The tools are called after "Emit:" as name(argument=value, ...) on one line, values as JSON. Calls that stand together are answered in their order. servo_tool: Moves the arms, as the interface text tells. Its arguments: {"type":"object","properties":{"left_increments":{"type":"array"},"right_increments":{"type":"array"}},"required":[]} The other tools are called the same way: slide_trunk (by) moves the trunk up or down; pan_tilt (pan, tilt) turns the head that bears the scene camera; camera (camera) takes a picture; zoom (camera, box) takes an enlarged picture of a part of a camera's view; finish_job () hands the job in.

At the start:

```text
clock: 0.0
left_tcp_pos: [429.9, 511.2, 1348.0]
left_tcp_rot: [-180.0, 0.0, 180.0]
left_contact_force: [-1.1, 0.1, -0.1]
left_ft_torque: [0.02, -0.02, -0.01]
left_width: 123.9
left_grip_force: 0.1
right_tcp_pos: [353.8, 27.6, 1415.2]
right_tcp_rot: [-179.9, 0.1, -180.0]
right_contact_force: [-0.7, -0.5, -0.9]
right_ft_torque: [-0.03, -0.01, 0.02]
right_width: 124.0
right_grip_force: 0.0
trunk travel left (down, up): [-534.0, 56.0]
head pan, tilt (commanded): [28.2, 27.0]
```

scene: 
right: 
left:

..........

**Exercise goal**. Go through the material and select each line with the string "tilt" in it.

**Result of this task**.
The tools are called after "Emit:" as name(argument=value, ...) on one line, values as JSON. Calls that stand together are answered in their order. servo_tool: Moves the arms, as the interface text tells. Its arguments: {"type":"object","properties":{"left_increments":{"type":"array"},"right_increments":{"type":"array"}},"required":[]} The other tools are called the same way: slide_trunk (by) moves the trunk up or down; pan_tilt (pan, tilt) turns the head that bears the scene camera; camera (camera) takes a picture; zoom (camera, box) takes an enlarged picture of a part of a camera's view; finish_job () hands the job in.
head pan, tilt (commanded): [28.2, 27.0]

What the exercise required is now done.